What does it mean when our phones are always listening? Immediately, there’s concern for the privacy of our home lives, the secrets we might share in the presence of our phones. However, actively listening appliances could pose a more immediate physical danger.

Recent developments in ultrasonic technology- the basis for machines which use tones imperceivable to the human ear to communicate with our phones- make it possible for third party apps with access to our microphones to track our daily routine. For example, tones from an American Eagle advertisement you pass in the mall could alert your phone without your knowing, allowing apps like Facebook with cookies on your phone to give you the final push to make a purchase. If this seems harmless, consider that Facebook has a history of unwittingly hosting links that sex traffickers use to make backdoors in the devices of potential victims. Whether or not companies like Apple are innocent of intruding, precautions should be taken to ensure the listening features of programs like Siri aren’t exploited by predators.

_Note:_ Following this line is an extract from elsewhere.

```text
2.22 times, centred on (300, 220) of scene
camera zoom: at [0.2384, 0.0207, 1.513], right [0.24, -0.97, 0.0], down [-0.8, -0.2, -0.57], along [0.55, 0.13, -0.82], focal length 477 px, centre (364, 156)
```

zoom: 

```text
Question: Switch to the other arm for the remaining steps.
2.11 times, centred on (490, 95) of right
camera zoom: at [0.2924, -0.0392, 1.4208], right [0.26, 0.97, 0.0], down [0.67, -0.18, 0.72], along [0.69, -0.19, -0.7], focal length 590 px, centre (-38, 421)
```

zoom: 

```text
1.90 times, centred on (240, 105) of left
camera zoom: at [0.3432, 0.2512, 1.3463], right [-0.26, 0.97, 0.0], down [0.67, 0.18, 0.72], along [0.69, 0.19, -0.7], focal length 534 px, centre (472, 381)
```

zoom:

In this new age of technology, when it seems people have such little control over which parts of their lives are personal and public, it’s imperative that companies like Facebook, Apple, and Google are transparent and trustworthy. The people who make use of their services should not feel as though they’re sacrificing their human right to privacy in order to stay connected; it’s cruel to put a price tag on humanity’s inherent loneliness. In the future, Americans shouldn’t have to speculate whether their devices are withholding their right to privacy, or wonder whether their identities are being manipulated- they should have every assurance that their safety is not being compromised.